TASK TO CARRY OUT: I need the extracted text again, verbatim and complete.

EXTRACTED TEXT:
---+---
Per la straordinaria composizione del gruppo lo Strega, sin dalla sua fondazione, è stato insieme un indice del clima culturale del paese e un evento capace di orientare i gusti dell'ambiente intellettuale. Il premio unico è assegnato a un libro di narrativa in prosa di autore italiano; votanti sono gli 'amici della domenica', una giuria di 400 persone inserite a diverso titolo nella cultura italiana. I libri in gara, ciascuno presentato da due 'amici', vengono selezionati in due successive votazioni, la prima in giugno, la seconda in luglio nel Ninfeo di Villa Giulia.
Dall''alleanza culturale degli spiriti', come Bellonci definiva il gruppo dei suoi amici, è nata nel 1986 la Fondazione omonima con l'intento di diffondere la letteratura italiana contemporanea all'estero, di promuovere la lettura e di mantenere vivo il premio nel suo spirito di 'agone leale'.
Nel 1947, quando fu istituito il premio, risultò vincitore E. Flaiano con l'opera Tempo di uccidere. Tra gli autori delle edizioni successive si possono citare C. Pavese (La bella estate, 1950), A. Moravia (I racconti, 1952), G. Bassani (Cinque storie ferraresi, 1956), E. Morante (L'isola di Arturo, 1957), D. Buzzati (Sessanta racconti, 1958), G. Tomasi di Lampedusa (Il Gattopardo, 1959), N. Ginzburg (Lessico famigliare, 1963), A.M. Ortese (Poveri e semplici, 1967), L. Romano (Le parole tra noi leggere, 1969), G. Piovene (Le stelle fredde, 1970), T. Landolfi (A caso, 1975), U. Eco (Il nome della rosa, 1981), M. Bellonci (Rinascimento privato, 1986), G. Bufalino (Le menzogne della notte, 1988), G. Pontiggia (La grande sera, 1989), S. Vassalli (La chimera, 1990), C. Magris (Microcosmi, 1997). Negli anni più recenti hanno ottenuto il premio E. Ferrero (N, 2000), D. Starnone (Via Gemito, 2001), M. Mazzantini (Non ti muovere, 2002), M.G. Mazzucco (Vita, 2003).
---+---
DATA SECTION:
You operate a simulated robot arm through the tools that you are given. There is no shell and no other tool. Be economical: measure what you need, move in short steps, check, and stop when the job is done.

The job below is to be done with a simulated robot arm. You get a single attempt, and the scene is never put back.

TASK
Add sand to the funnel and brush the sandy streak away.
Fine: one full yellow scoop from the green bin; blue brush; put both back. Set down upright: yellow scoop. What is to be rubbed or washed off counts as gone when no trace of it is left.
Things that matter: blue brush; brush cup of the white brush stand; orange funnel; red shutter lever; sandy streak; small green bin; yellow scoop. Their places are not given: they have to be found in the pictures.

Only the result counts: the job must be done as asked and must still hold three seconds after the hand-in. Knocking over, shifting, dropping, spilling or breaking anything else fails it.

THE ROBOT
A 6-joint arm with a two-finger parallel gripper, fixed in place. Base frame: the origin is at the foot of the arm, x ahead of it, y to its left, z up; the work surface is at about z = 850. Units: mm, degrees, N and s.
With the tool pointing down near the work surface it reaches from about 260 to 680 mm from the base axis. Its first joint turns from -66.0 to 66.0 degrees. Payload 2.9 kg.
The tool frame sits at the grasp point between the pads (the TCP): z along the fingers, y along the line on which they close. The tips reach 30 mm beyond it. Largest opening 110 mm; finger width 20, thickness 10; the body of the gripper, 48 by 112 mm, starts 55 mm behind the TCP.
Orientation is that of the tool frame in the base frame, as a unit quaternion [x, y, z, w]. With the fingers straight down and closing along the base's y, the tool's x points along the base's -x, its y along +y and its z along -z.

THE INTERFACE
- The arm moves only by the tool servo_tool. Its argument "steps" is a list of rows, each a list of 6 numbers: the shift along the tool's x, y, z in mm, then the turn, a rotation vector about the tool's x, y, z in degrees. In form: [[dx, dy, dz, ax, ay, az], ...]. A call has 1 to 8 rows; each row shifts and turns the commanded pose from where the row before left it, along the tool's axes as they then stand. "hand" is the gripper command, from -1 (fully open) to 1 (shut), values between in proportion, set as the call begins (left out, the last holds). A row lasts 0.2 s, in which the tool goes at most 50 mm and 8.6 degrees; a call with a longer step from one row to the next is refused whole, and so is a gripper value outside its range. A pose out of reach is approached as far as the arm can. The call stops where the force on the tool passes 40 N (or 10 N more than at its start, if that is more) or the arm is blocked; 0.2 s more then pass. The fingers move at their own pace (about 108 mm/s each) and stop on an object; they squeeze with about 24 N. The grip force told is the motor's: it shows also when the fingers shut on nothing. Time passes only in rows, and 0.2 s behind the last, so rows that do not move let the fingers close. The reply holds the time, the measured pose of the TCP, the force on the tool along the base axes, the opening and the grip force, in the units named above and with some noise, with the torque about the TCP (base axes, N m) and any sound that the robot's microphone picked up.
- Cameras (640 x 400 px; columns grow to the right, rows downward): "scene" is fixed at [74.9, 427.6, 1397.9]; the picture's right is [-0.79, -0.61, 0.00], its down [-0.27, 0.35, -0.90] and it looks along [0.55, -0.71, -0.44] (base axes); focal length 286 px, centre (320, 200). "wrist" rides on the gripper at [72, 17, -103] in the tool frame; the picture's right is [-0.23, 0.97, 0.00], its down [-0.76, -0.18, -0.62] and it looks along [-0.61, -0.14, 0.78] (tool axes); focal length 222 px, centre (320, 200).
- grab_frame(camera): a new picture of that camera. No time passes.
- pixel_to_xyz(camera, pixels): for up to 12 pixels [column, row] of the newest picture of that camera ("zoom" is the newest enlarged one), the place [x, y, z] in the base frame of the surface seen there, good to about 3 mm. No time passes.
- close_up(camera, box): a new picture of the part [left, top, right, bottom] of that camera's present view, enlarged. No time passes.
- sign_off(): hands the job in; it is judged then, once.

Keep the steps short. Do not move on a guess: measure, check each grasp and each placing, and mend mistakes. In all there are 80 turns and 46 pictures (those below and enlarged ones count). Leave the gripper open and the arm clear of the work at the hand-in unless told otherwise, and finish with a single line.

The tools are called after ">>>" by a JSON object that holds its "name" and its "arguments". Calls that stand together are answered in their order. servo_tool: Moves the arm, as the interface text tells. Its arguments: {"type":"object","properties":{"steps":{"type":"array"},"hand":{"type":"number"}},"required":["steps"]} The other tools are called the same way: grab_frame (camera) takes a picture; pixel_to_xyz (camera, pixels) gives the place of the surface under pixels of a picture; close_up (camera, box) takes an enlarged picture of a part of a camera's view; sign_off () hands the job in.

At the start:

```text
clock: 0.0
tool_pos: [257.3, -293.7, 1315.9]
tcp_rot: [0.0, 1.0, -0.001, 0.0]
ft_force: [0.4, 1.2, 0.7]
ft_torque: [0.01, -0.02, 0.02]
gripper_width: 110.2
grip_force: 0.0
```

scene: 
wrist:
---+---
WRITTEN RESPONSE:
Per la straordinaria composizione del gruppo lo Strega, sin dalla sua fondazione, è stato insieme un indice del clima culturale del paese e un evento capace di orientare i gusti dell'ambiente intellettuale. Il premio unico è assegnato a un libro di narrativa in prosa di autore italiano; votanti sono gli 'amici della domenica', una giuria di 400 persone inserite a diverso titolo nella cultura italiana. I libri in gara, ciascuno presentato da due 'amici', vengono selezionati in due successive votazioni, la prima in giugno, la seconda in luglio nel Ninfeo di Villa Giulia.
Dall''alleanza culturale degli spiriti', come Bellonci definiva il gruppo dei suoi amici, è nata nel 1986 la Fondazione omonima con l'intento di diffondere la letteratura italiana contemporanea all'estero, di promuovere la lettura e di mantenere vivo il premio nel suo spirito di 'agone leale'.
Nel 1947, quando fu istituito il premio, risultò vincitore E. Flaiano con l'opera Tempo di uccidere. Tra gli autori delle edizioni successive si possono citare C. Pavese (La bella estate, 1950), A. Moravia (I racconti, 1952), G. Bassani (Cinque storie ferraresi, 1956), E. Morante (L'isola di Arturo, 1957), D. Buzzati (Sessanta racconti, 1958), G. Tomasi di Lampedusa (Il Gattopardo, 1959), N. Ginzburg (Lessico famigliare, 1963), A.M. Ortese (Poveri e semplici, 1967), L. Romano (Le parole tra noi leggere, 1969), G. Piovene (Le stelle fredde, 1970), T. Landolfi (A caso, 1975), U. Eco (Il nome della rosa, 1981), M. Bellonci (Rinascimento privato, 1986), G. Bufalino (Le menzogne della notte, 1988), G. Pontiggia (La grande sera, 1989), S. Vassalli (La chimera, 1990), C. Magris (Microcosmi, 1997). Negli anni più recenti hanno ottenuto il premio E. Ferrero (N, 2000), D. Starnone (Via Gemito, 2001), M. Mazzantini (Non ti muovere, 2002), M.G. Mazzucco (Vita, 2003).